Seasonal Affective Disorder is a Thing

January is a tough month. No matter where you live, it’s probably cold. Your credit card bills from the holidays are in. There are a lot of work days to go until Memorial Day.

For many people, this is right about the time that SAD is in high gear. SAD stands for Seasonal Affective Disorder. It is a type of depression that some people get when the seasons change. It’s not strictly a winter thing. Most people with SAD start to feel it in late fall, but some experience it in the warmer months. 

How it Feels

SAD usually isn’t as debilitating as major depression, but it can zap your energy and put you in a bad mood. It may also make your arms and legs feel heavy -- and not just because you had too many cookies over the holidays. You may feel hopeless, have a hard time concentrating, and stop giving a shit about things you used to love.

It’s Not Just You

About 10 million Americans deal with SAD. Three out of four of those Americans are women. SAD strikes between the ages of 18-30 and is more common in colder climates.

How to Deal

Just because your SAD symptoms will go away when the seasons change doesn’t mean you should stick it out. We only get so many days in life, and spending a quarter or half of the year in a funk isn’t cool.  

You have options:

  • Phototherapy. You can buy a really cool light therapy box for under $100. Just don’t lie down in a tanning bed no matter what they claim. That is how you get cancer.

  • Therapy. You can find one on

  • Medication. I’m not sure I’d try an SSRI for something seasonal, because it is a bitch to get off of them. But I’ve learned to trust doctors.

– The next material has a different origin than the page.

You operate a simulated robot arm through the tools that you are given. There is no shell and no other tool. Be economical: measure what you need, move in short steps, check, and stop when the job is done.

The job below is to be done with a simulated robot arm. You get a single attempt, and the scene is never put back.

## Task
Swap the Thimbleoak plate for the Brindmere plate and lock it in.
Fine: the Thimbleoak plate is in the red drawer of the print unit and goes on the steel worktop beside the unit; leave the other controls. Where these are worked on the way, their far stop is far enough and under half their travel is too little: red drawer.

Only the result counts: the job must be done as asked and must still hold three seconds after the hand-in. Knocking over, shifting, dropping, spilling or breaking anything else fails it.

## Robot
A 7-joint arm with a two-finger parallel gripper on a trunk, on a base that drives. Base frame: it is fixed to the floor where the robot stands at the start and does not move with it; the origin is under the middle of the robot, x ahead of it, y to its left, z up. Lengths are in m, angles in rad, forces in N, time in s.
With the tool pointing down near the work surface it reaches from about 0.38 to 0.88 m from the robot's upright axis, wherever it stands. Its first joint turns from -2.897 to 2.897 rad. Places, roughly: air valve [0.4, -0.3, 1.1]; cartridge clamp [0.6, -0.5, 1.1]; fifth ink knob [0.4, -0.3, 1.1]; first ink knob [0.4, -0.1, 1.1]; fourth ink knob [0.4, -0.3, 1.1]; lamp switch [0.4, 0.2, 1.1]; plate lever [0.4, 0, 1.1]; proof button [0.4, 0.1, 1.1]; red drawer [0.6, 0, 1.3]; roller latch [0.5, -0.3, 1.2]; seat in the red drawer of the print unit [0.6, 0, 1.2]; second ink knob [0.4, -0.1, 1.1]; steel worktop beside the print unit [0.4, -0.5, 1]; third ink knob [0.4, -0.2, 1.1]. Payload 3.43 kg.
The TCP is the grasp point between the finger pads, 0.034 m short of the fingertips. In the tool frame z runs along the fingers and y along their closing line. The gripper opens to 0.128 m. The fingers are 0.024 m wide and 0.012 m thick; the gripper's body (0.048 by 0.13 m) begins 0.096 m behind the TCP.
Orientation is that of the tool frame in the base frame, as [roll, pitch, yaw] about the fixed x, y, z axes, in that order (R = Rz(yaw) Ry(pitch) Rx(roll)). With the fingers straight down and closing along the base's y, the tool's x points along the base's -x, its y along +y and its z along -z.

  • Move to California. I wish I was kidding. One of my best friends is doing this partly due to her partners’ SAD symptoms. #LoveWins

When to Call a Pro

If your sleep patterns or appetite have changed significantly or your mood has affected your work or relationships, you should talk to a doctor. And, this is the golden rule of mental health: If you want to die, you need to get help ASAP. You can call the good people of the Lifeline at 1-800-273-8255 or get real-time support.